Selected extract:
· · · ·

Catherine Salles a écrit de nombreux livres sur l'Antiquité dont, entre autres, "Lire A Rome", que je chercherai sans doute à me procurer un jour ou l'autre. Elle est d'ailleurs Maître de conférences en civilisation latine dans une grande université de la région parisienne. Elle s'est tout particulièrement intéressée à l'Empereur Tibère, qui désigna Caligula comme son successeur. Or, je lis actuellement un roman sur la jeunesse de l'énigmatique Troisième César qui, selon les auteurs, soit était complètement déséquilibré dès le berceau, soit sombra dans la folie sous l'influence du pouvoir et aussi d'assez mauvais gènes qui se réveillèrent chez lui au cours des années . Caligula étant resté célèbre en partie pour ses folies sexuelles en tous genres, j'ai pensé qu'il me fallait me renseigner avant toute chose sur les milieux qui favorisaient à son époque la prostitution et le proxénétisme avant de passer non seulement au roman sur le futur empereur mais encore à une biographie le concernant et qui doit traîner dans une pile (Suétone n'est pas toujours très juste dans sa "Vie des Douze Empereurs"), puis au "Néropolis" de Monteilhet (qui, on me l'a affirmé, se passe en partie sous Caligula) et quelques autres ouvrages ...

La Petite Bibliothèque Payot, chez qui Salles est éditée, est une collection de références - du moins à mon avis. de fait, je n'ai pas été déçue par cet ouvrage soigneusement divisé en deux parties : les bas-fonds de la Grèce antique tout d'abord et surtout d'Athènes, de Corinthe et d'Alexandrie (oui, je sais qu'Alexandrie est en Egypte mais elle fut tout de même fondée par Alexandre le Grand et la célèbre Cléopâtre, septième du nom, était d'origine certainement plus grecque qu'égyptienne ) et ensuite, les bas-fonds de Rome la Grande, l'Unique.

Un point important à se rappeler pour celles et ceux qui voudront lire ce document : la morale en usage ici est antérieure au christianisme. Il serait donc absolument vain et profondément injuste de juger les personnages que Catherine Salles met en scène, du plus humble au plus fastueux, selon notre morale à nous - pour ceux en tous cas qui en conservent encore un minimum.

· · · ·

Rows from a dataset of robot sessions
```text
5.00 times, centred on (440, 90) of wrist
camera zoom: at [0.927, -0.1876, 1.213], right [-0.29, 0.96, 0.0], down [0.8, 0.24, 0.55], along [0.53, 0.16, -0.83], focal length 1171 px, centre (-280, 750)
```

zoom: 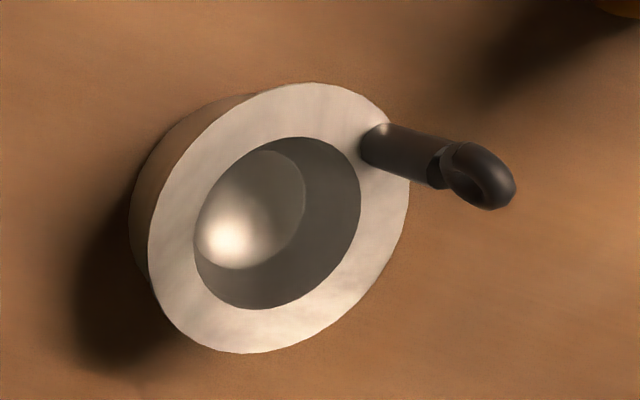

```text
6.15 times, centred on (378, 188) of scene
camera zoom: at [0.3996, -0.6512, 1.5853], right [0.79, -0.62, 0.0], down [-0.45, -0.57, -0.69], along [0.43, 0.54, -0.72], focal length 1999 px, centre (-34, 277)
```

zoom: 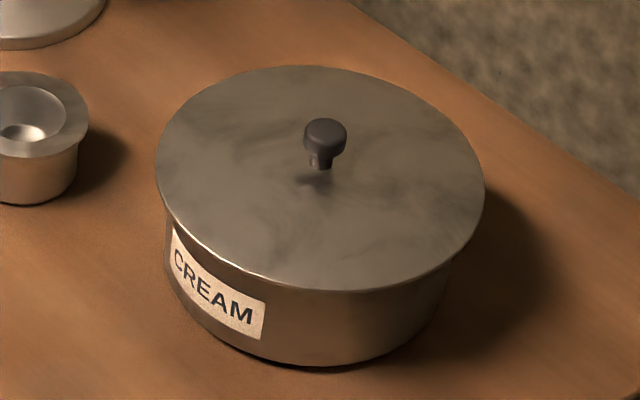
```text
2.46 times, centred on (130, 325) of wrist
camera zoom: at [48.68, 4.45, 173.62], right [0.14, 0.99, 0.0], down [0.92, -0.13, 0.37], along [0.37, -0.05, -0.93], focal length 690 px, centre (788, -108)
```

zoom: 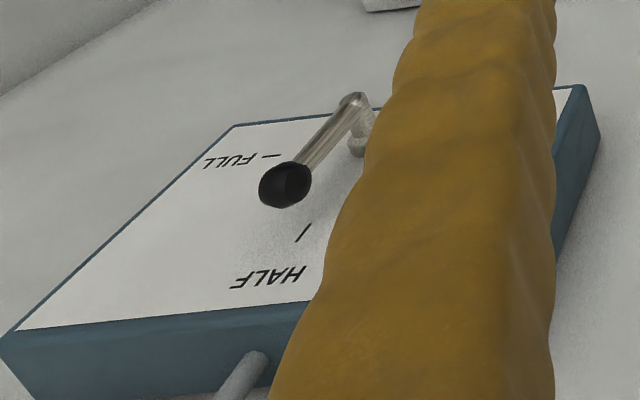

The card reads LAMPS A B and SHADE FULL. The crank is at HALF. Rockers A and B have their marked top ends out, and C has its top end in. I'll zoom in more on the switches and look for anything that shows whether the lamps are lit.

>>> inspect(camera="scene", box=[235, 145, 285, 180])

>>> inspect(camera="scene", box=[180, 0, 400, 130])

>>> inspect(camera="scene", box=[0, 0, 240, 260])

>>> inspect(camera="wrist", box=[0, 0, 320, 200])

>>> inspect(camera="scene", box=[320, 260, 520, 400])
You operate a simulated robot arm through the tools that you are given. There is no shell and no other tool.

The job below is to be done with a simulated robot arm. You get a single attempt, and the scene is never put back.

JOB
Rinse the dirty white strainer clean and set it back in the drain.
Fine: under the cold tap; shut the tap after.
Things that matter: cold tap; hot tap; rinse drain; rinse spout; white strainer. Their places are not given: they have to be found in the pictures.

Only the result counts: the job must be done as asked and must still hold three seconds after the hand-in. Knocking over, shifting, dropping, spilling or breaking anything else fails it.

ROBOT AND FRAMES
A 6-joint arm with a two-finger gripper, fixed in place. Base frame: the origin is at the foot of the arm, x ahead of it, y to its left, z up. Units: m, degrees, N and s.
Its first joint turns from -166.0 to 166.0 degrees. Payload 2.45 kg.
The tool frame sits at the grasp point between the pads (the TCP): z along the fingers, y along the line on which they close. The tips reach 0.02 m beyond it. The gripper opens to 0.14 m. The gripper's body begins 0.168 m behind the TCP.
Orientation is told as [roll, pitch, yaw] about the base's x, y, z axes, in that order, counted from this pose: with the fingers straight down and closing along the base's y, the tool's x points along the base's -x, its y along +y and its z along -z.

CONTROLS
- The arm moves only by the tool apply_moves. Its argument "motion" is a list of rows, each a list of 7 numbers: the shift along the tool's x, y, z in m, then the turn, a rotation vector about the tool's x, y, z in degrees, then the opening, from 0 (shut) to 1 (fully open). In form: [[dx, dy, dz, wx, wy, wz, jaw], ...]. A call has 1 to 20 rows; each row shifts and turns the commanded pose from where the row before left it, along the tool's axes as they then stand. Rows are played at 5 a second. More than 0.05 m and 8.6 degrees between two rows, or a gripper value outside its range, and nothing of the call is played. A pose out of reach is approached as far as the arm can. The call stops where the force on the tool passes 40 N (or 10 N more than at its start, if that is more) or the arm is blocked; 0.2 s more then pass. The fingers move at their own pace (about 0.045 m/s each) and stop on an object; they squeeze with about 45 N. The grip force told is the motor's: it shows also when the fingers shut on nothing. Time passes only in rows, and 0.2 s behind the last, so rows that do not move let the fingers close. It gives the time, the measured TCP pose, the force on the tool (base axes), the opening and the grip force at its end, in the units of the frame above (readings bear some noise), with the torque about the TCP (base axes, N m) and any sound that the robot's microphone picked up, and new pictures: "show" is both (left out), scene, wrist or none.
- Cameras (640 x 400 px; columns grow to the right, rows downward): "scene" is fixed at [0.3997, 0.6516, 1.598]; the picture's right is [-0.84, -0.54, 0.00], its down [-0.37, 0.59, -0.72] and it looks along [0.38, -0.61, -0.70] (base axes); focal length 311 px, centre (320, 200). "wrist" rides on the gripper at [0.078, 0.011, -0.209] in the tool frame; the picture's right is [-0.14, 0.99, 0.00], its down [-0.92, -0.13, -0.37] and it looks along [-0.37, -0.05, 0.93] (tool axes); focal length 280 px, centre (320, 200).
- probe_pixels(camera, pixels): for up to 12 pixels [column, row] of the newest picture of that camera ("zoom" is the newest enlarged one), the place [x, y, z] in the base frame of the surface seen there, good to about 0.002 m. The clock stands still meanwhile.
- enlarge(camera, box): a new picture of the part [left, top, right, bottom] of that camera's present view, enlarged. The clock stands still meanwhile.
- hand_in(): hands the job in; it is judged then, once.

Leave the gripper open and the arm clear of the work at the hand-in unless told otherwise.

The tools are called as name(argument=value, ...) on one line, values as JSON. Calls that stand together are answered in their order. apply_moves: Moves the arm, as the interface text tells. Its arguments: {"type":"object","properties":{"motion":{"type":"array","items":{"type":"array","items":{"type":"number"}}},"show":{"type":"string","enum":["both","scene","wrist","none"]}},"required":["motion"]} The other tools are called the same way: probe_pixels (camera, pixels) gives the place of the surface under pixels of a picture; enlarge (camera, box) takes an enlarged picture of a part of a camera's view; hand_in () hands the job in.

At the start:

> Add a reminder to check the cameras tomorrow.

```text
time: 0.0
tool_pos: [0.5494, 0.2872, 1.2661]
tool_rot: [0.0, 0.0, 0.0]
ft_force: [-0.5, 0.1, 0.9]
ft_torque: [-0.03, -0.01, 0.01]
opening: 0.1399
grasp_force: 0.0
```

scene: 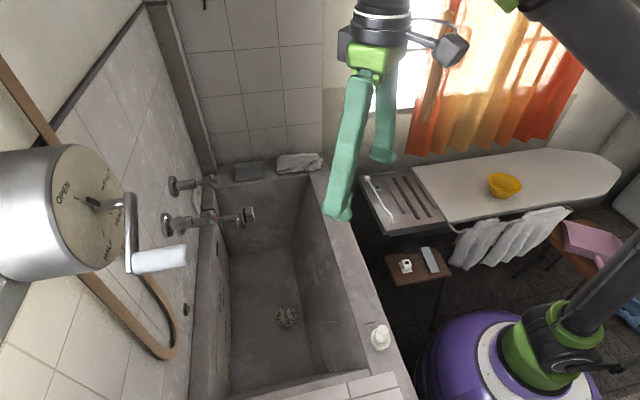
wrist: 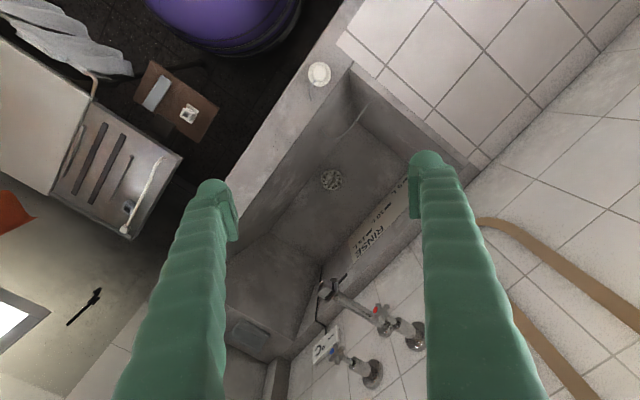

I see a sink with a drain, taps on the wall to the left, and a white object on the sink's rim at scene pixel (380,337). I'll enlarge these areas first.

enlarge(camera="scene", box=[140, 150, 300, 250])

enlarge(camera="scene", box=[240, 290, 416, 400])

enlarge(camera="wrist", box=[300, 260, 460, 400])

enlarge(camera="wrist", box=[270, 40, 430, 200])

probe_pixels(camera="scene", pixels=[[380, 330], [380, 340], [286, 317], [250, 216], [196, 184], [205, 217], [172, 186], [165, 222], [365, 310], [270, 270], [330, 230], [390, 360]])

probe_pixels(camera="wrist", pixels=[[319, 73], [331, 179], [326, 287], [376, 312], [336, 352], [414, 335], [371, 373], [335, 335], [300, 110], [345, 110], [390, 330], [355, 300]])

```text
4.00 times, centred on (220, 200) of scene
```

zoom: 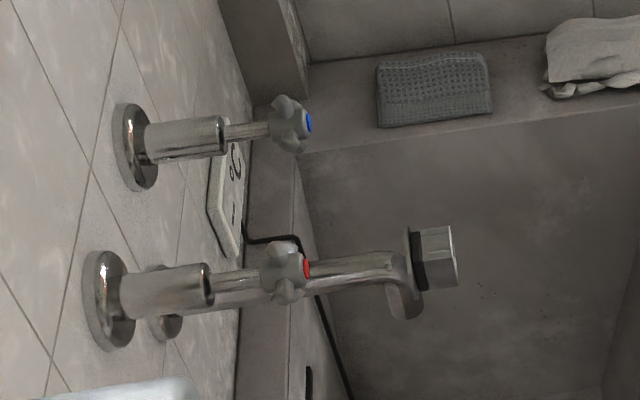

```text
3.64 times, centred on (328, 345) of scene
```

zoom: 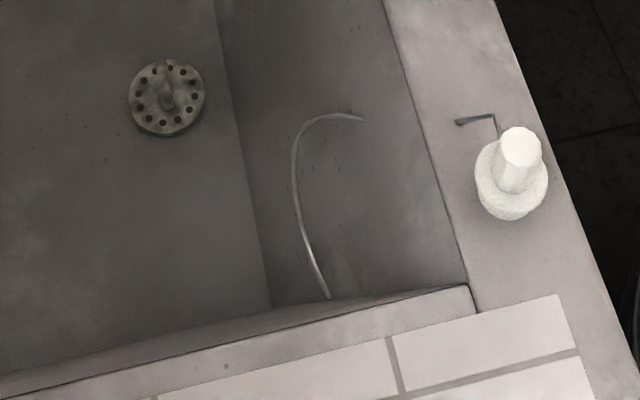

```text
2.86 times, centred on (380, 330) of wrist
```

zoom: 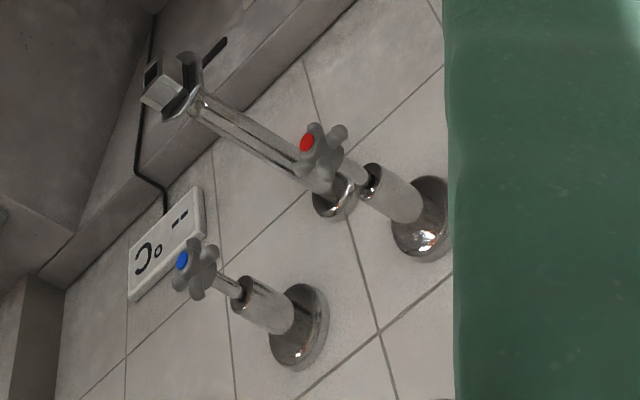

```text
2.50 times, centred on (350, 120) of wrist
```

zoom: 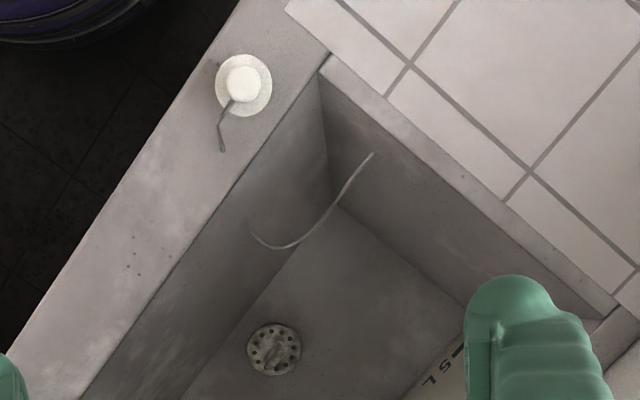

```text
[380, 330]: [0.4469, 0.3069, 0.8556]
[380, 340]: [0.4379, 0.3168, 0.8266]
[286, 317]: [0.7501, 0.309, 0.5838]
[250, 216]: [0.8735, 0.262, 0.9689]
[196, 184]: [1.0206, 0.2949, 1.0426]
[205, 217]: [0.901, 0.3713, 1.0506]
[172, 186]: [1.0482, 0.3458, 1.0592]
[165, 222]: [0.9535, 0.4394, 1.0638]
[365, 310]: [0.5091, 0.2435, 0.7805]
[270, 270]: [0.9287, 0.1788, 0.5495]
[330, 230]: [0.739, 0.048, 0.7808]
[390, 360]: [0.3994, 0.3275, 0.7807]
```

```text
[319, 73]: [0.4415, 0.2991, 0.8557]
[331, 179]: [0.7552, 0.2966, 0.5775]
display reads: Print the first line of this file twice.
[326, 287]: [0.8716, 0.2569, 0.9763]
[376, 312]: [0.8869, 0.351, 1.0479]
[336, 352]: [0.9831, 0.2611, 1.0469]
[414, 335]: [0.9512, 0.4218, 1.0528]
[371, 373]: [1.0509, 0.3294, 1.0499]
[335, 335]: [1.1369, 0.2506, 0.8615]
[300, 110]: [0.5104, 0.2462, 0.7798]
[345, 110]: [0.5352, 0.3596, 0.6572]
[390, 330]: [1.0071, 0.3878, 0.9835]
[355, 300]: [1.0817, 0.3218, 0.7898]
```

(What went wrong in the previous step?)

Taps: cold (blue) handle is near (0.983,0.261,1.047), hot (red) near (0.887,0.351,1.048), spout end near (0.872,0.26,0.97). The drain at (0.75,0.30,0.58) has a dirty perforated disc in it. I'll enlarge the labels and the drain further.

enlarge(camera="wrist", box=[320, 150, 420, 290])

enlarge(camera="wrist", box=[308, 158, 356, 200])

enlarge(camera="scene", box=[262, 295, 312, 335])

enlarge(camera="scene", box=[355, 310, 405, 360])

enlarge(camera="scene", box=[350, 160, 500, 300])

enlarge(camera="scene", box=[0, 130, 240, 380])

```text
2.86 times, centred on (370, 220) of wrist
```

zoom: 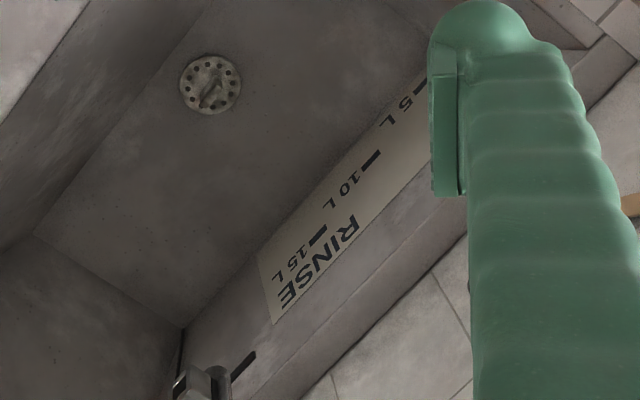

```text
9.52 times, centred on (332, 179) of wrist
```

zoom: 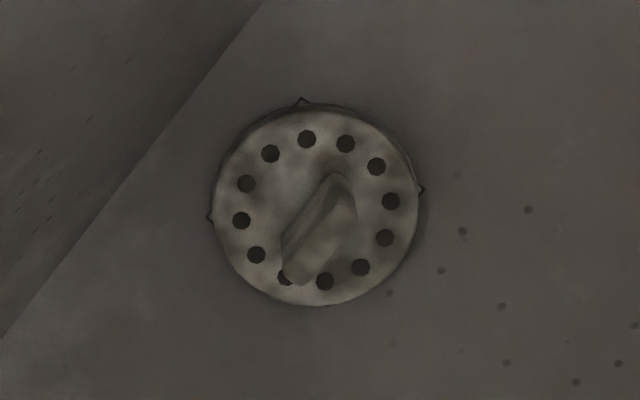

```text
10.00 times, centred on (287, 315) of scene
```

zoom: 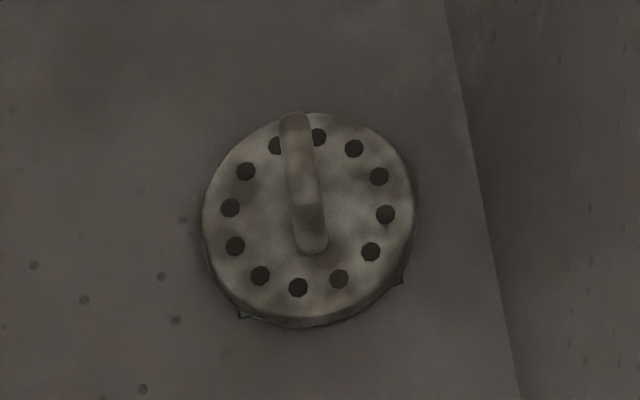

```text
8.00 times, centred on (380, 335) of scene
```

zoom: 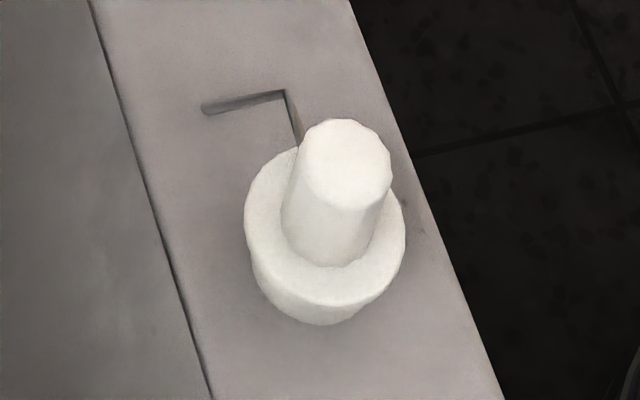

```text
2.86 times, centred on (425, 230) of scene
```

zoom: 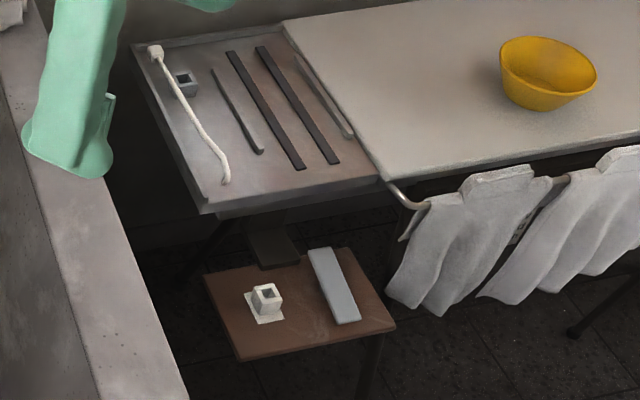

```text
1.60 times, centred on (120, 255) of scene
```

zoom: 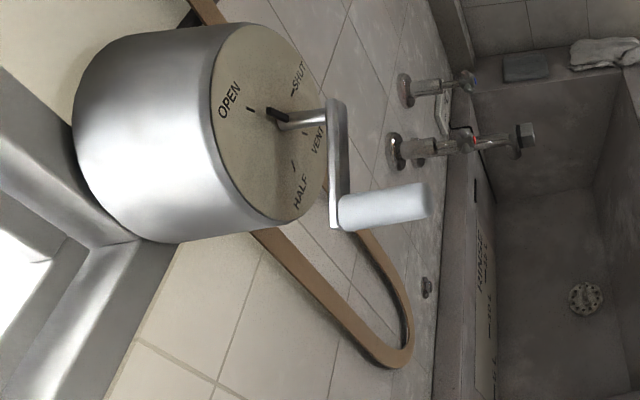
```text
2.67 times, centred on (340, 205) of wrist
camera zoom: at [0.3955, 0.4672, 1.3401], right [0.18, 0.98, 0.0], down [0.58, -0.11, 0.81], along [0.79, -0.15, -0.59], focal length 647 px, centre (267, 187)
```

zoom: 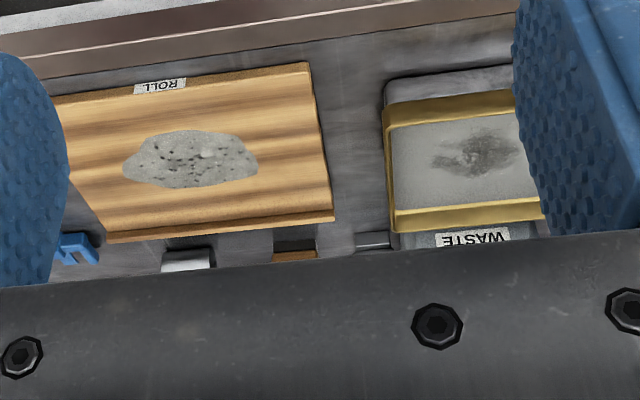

· · · ·

Exercise instructions:
**a)** What does the selected extract say from "Un point important" through "encore un minimum."? Give the exact wording.
**b)** Among the lines above, find the one with "- hand_in(): hands" and the one with "Leave the gripper". Quote both and everything between them, exactly.

Worked answers:
**a)**
Un point important à se rappeler pour celles et ceux qui voudront lire ce document : la morale en usage ici est antérieure au christianisme. Il serait donc absolument vain et profondément injuste de juger les personnages que Catherine Salles met en scène, du plus humble au plus fastueux, selon notre morale à nous - pour ceux en tous cas qui en conservent encore un minimum.

**b)**
- hand_in(): hands the job in; it is judged then, once.

Leave the gripper open and the arm clear of the work at the hand-in unless told otherwise.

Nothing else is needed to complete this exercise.